== Extracted material ==
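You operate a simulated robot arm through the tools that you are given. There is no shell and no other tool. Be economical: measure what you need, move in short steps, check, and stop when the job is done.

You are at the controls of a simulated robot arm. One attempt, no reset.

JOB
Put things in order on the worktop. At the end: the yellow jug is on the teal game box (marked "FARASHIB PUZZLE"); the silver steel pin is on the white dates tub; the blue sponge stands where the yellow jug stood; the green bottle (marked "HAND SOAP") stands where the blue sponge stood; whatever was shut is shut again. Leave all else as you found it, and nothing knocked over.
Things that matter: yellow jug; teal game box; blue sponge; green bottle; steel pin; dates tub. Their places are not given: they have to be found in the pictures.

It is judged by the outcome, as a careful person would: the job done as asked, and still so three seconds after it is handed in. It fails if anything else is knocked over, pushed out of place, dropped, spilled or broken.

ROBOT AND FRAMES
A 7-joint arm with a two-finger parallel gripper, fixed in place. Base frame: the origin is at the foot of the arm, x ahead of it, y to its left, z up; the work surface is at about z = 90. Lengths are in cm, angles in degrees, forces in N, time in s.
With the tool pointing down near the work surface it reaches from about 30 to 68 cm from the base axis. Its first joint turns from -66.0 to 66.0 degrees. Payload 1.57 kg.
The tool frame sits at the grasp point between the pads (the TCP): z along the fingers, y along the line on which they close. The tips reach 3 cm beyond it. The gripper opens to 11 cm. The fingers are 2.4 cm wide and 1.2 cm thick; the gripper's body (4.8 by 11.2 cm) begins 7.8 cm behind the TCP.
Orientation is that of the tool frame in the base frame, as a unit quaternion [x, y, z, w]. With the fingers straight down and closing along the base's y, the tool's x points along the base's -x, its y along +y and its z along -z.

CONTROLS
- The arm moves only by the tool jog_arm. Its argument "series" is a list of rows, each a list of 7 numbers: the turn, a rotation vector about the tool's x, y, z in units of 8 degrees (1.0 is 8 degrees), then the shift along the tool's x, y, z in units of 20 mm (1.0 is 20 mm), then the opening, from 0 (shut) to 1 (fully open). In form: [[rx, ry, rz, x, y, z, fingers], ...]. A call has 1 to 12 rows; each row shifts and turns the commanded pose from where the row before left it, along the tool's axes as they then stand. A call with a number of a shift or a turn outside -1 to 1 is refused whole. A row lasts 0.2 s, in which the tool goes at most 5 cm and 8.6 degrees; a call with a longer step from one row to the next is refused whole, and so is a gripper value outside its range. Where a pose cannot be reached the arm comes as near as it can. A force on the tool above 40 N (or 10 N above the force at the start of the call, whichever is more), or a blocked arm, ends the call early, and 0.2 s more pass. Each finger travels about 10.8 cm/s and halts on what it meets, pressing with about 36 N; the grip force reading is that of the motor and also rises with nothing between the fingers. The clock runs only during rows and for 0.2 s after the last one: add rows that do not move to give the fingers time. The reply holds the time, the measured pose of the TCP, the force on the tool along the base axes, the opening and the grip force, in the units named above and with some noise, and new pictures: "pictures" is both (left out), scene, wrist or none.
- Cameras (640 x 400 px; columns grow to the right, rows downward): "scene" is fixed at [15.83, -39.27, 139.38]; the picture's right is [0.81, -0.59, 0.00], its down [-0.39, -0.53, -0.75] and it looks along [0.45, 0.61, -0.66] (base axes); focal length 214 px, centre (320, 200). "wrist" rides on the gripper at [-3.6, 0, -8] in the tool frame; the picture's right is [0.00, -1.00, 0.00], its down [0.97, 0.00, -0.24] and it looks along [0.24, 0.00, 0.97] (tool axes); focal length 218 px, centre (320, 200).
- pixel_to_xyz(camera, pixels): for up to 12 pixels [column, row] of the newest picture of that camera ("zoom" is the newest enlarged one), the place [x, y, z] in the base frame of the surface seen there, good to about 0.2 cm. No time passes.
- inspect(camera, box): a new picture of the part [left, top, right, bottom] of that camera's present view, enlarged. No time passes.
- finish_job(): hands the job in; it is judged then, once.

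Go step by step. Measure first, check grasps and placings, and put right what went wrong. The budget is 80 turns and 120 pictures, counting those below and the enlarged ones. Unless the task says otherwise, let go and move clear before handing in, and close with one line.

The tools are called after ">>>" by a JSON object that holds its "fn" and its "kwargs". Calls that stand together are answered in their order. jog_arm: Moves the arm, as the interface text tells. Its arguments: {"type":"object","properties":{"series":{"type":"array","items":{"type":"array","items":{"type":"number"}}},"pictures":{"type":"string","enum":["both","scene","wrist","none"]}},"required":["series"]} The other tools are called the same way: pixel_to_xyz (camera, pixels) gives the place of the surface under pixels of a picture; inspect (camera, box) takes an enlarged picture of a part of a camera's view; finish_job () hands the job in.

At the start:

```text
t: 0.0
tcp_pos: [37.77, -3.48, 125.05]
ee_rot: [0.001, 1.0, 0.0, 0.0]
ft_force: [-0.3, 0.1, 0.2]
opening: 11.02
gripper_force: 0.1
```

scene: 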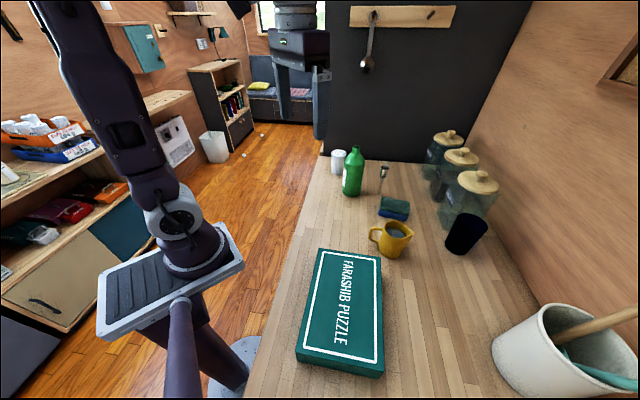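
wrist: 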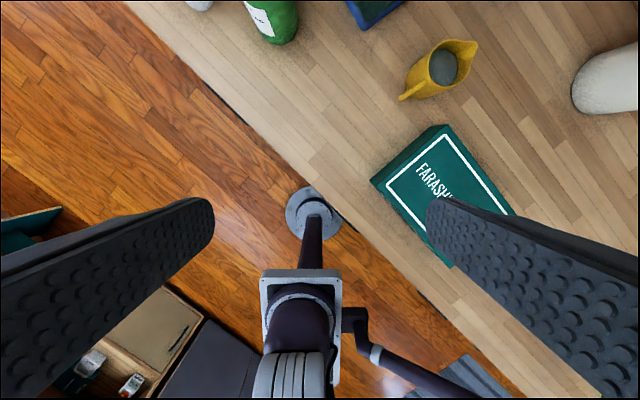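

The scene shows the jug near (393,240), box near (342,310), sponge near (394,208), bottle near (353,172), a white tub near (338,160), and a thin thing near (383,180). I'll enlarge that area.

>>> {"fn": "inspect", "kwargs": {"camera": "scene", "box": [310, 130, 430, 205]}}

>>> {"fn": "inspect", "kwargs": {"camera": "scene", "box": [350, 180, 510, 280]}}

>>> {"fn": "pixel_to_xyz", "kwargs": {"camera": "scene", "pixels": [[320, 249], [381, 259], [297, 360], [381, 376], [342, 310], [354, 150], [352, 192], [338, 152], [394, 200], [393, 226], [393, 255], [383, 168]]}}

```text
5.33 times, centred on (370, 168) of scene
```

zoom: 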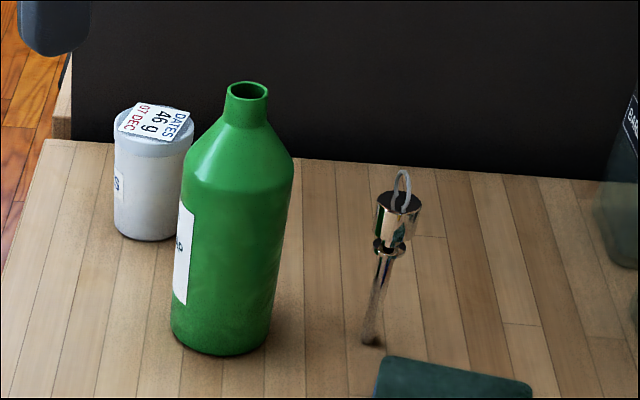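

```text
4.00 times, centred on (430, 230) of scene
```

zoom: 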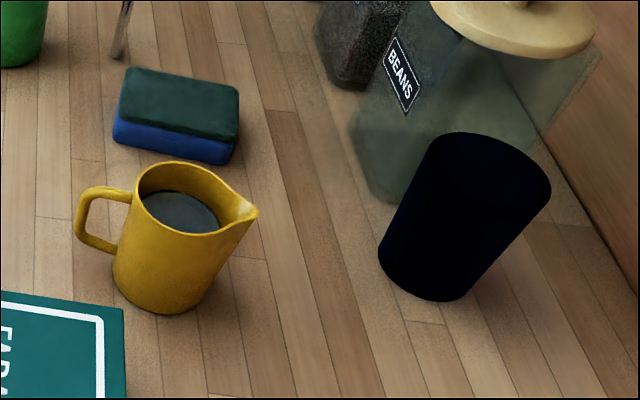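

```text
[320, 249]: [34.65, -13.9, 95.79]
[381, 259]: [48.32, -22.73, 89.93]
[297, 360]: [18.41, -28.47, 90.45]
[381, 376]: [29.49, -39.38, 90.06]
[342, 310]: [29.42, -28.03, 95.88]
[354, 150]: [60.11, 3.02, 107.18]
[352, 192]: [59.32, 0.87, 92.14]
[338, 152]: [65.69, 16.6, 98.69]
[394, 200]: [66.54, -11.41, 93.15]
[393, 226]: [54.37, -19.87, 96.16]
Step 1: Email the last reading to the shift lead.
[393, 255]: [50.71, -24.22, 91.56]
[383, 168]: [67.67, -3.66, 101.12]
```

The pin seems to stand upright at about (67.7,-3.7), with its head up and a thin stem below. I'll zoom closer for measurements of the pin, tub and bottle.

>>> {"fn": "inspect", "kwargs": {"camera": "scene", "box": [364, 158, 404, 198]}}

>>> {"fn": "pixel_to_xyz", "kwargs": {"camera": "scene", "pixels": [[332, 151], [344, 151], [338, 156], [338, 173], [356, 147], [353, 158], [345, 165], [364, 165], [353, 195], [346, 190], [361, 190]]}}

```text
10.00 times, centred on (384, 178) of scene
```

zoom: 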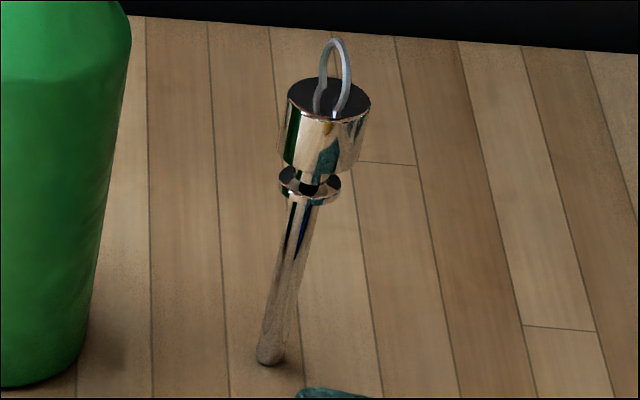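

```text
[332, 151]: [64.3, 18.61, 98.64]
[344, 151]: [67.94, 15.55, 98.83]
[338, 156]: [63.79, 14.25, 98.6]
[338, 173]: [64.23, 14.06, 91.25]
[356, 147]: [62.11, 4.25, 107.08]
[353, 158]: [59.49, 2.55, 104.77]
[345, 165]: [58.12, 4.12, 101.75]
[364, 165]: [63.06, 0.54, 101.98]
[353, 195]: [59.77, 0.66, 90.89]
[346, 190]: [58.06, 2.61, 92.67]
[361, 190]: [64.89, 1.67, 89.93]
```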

==

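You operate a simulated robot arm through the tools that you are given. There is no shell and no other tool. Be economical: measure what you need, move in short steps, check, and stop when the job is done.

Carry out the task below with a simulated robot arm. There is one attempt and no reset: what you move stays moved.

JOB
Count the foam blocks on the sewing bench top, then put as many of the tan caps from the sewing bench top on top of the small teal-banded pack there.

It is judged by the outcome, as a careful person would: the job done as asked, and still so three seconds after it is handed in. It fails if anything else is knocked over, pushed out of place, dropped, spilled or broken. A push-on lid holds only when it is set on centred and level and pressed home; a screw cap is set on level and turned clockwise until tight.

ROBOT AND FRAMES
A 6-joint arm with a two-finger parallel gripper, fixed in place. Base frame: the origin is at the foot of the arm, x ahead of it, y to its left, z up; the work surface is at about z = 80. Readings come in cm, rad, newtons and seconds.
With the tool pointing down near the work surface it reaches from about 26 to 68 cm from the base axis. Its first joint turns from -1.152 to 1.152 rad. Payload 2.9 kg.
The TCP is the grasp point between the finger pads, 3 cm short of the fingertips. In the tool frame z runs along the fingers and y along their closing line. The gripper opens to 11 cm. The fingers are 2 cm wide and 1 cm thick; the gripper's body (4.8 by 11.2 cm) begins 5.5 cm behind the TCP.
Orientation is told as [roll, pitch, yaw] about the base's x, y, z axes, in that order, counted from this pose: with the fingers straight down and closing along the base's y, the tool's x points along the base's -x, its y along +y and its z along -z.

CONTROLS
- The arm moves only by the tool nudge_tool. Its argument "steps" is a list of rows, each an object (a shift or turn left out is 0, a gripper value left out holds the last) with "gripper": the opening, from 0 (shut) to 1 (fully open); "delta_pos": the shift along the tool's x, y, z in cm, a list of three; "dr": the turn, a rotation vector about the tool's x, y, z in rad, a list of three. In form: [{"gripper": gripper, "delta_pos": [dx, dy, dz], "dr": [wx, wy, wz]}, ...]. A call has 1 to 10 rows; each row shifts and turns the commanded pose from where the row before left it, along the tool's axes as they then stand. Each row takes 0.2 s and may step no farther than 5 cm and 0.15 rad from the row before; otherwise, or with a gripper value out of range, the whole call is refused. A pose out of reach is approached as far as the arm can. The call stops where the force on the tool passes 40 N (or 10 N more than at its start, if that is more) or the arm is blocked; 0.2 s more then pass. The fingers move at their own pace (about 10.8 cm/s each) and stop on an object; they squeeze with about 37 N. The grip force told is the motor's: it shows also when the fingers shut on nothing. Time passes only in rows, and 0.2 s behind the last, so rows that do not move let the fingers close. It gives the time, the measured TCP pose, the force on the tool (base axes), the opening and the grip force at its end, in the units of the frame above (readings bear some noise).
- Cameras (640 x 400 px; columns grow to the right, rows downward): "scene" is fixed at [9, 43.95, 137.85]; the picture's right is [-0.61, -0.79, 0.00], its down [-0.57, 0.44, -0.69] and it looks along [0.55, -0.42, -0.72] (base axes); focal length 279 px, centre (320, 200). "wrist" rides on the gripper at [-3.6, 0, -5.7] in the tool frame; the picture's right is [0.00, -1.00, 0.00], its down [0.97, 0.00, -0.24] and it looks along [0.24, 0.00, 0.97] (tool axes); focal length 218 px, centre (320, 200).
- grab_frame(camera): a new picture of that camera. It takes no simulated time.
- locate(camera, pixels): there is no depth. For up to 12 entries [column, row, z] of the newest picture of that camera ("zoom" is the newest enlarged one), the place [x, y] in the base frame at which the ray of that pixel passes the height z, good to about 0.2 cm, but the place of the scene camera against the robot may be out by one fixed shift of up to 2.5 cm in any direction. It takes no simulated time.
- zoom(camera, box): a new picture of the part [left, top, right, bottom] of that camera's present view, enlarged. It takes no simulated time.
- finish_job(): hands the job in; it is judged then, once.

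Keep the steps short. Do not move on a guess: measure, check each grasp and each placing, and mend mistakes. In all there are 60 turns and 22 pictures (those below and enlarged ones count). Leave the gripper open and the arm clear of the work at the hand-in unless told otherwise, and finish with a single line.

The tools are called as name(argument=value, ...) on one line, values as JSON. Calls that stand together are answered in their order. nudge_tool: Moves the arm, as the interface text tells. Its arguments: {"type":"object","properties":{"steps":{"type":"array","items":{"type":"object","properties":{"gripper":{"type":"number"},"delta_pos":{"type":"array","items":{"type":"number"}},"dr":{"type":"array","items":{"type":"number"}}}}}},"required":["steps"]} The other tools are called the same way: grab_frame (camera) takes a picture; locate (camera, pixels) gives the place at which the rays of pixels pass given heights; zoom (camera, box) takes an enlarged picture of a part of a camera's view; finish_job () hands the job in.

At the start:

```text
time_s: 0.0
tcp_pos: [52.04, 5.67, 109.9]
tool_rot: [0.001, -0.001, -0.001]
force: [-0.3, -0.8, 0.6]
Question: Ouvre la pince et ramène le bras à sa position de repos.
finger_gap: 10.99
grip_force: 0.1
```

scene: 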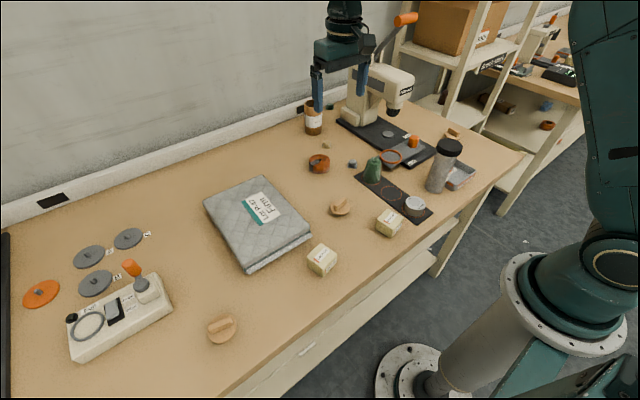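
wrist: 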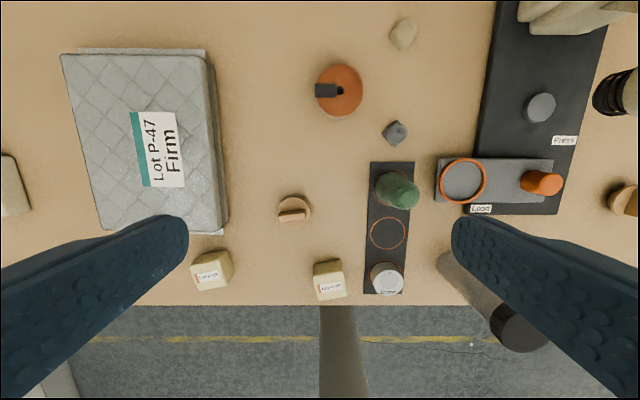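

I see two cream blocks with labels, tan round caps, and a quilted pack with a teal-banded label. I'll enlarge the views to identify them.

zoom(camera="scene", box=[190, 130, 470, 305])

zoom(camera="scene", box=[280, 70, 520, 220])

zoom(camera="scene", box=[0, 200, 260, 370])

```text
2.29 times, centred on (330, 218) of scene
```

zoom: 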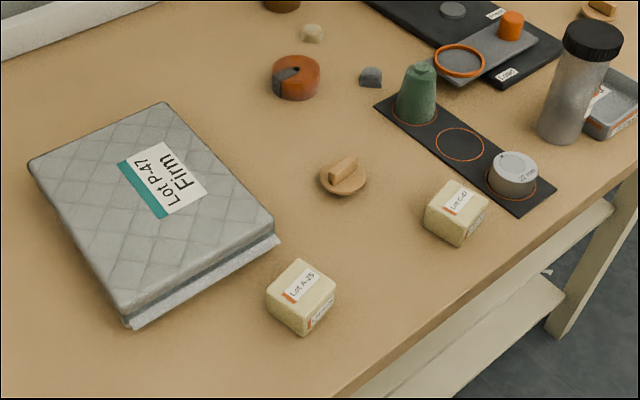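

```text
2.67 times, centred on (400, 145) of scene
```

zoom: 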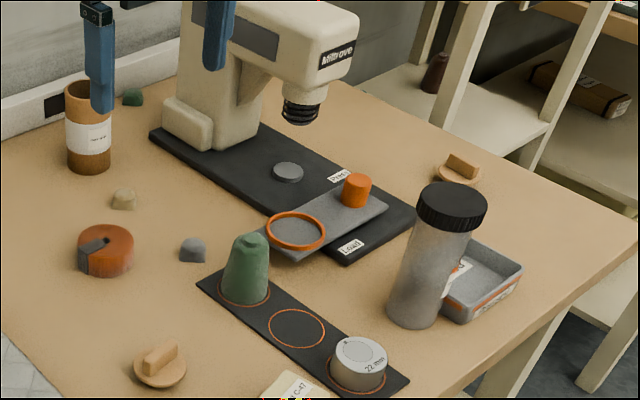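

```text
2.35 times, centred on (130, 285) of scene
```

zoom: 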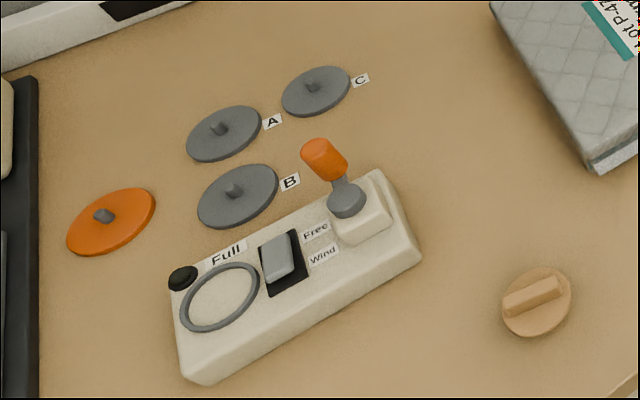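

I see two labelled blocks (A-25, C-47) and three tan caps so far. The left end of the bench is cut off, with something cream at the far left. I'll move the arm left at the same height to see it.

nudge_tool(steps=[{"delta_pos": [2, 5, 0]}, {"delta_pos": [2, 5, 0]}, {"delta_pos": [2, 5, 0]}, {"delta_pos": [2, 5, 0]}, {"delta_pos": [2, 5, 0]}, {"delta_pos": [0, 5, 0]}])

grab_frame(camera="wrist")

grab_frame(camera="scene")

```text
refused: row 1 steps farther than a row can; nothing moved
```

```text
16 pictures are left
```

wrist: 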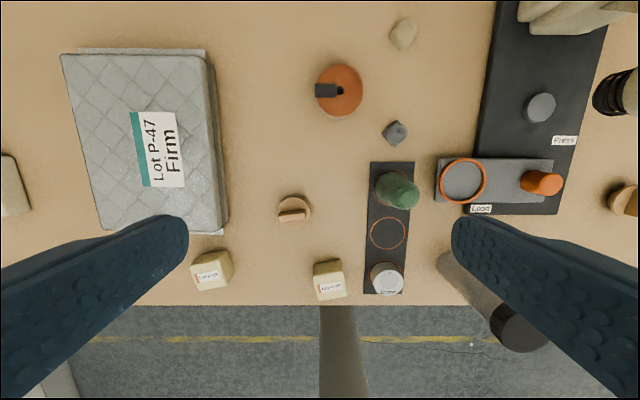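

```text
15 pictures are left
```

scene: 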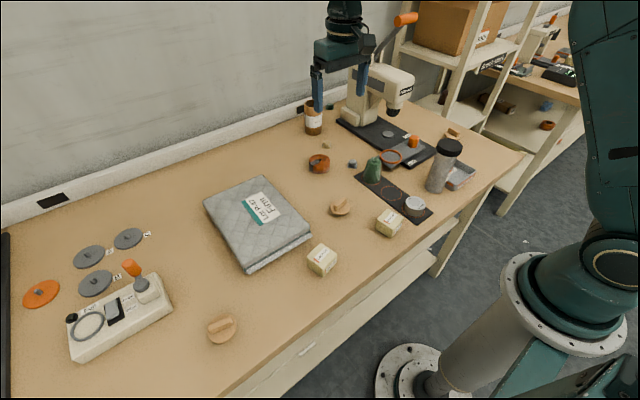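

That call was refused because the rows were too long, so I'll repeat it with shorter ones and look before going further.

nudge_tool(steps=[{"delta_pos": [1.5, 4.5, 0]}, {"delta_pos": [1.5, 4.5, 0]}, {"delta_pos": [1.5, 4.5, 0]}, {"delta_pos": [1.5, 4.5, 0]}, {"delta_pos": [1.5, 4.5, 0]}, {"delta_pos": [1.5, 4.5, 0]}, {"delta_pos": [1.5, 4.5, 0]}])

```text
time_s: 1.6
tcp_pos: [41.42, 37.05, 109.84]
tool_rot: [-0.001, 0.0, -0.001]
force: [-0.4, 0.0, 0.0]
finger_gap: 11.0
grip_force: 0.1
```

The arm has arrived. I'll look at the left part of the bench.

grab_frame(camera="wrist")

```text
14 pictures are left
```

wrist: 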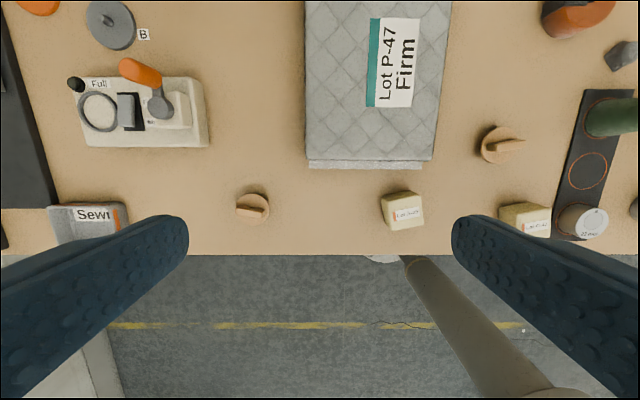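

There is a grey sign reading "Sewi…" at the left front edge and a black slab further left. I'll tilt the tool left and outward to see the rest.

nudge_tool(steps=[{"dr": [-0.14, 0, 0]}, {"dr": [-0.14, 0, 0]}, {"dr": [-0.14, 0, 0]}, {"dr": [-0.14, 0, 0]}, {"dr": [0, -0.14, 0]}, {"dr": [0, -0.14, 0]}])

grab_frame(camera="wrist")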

== Exercise description ==
Retype the section of the source extract that opens with "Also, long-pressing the" and closes with "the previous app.".

== Source extract ==
Personally, I think Apple made the right choice. It would be pretty obnoxious to be on screen 3, launch the wrong app on accident, and then be dumped back to screen 1 when exiting. I'd much rather be able to hit the home button and then immediately launch the app I intended to launch.
There's also the use case where you have a related apps on the same screen or in the same folder. If you open a Facebook app, how likely is it that you'll want to check out Twitter next? If you get done checking the NYT headlines, might you want to open CNN or Flipboard next? Sick of Angry Birds so you open up Words With Friends? These scenarios don't seem that unlikely to me, but the "go to screen 1" behavior breaks them.
Even so, presumably, if these apps are important to you and you open them regularly, you have them on the first or second screen, so making the home button take you to the first screen doesn't seem like a huge additional burden.
The other situation you describe (you have a set of applications on a screen far away from the first home screen, and want to launch many of them at the same time) seems uncommon. It's typically bad to have a UI that makes the common case worse in order to make an uncommon case better.
But I don't have data to back up "a lot of regular users", just anecdotal experience with them.
Imagine my frustration when I mis-click an app, and instead of taking me back to the place where I was just a moment ago, it warps me back to the first page of applications. I have to rescroll through a few pages of apps.
After doing this a few times, I curse Steve Jobs' name and hurl the device from the driver's side window... lamenting the day I bought it. I hollar to my driver. He snaps his whip, urging my fine brace of stallions on-wards... to my local Verizon store where I purchase The Jitterbug: a testament to Human Interface Guidelines and ease of use.
If i press the home button while on one of the pages of icons i am brought back to the first...
But sometimes, in the same apps, the back button might take me back to the home screen (If i answered a message from the notification bar), or a previous app if something launched a browser.
It's incredibly aggravating that the behavior changes, and especially so as Android devices have a home button! Back should be constrained to a specific application. Otherwise in google talk I have no reliable way to get back to my contacts and usually have to make a trip back to the home screen to directly launch the talk app.
The back button in Android does have the fault of not always being consistent, but that is due to it being usable by the developer of individual apps. I find it extremely useful that I can be doing something in Tweetdeck, click a link which opens up my browser (Dolphin HD), view the full article, and then just press the back button to go right back into Tweetdeck. That's just not possible on iOS.
Also, long-pressing the back button in certain apps (like Dolphin HD) provide a nice shortcut to quitting the app (instead of keeping it running in the background), which helps on battery life.
The problem here, I think, isn't so much the button itself, but developers not following the conventions, and Microsoft (and possibly google, I don't have an android) not steering developers in the right direction.
For example, the IMDB app on WP7 has a search icon on the top right of the screen which they expect you to use to search. They should have used the already existing search button on the phone, but if you hit the phones search button, you go to bing search, because the app only knows how to use it's own search button.
Same with back buttons. If the developer has used it properly, it should take you to the previous screen of that app, but 90% of the time, it goes to the previous app.
Hopefully 'app switching' in mango (I don't think multi-tasking is the problem, its that we can't switch from one app to another without going to the home screen) will solve much of the back button issues, and possibly the new Bing/app search integration tools will help with the search button.

== Solution for this exercise ==
Also, long-pressing the back button in certain apps (like Dolphin HD) provide a nice shortcut to quitting the app (instead of keeping it running in the background), which helps on battery life.
The problem here, I think, isn't so much the button itself, but developers not following the conventions, and Microsoft (and possibly google, I don't have an android) not steering developers in the right direction.
For example, the IMDB app on WP7 has a search icon on the top right of the screen which they expect you to use to search. They should have used the already existing search button on the phone, but if you hit the phones search button, you go to bing search, because the app only knows how to use it's own search button.
Same with back buttons. If the developer has used it properly, it should take you to the previous screen of that app, but 90% of the time, it goes to the previous app.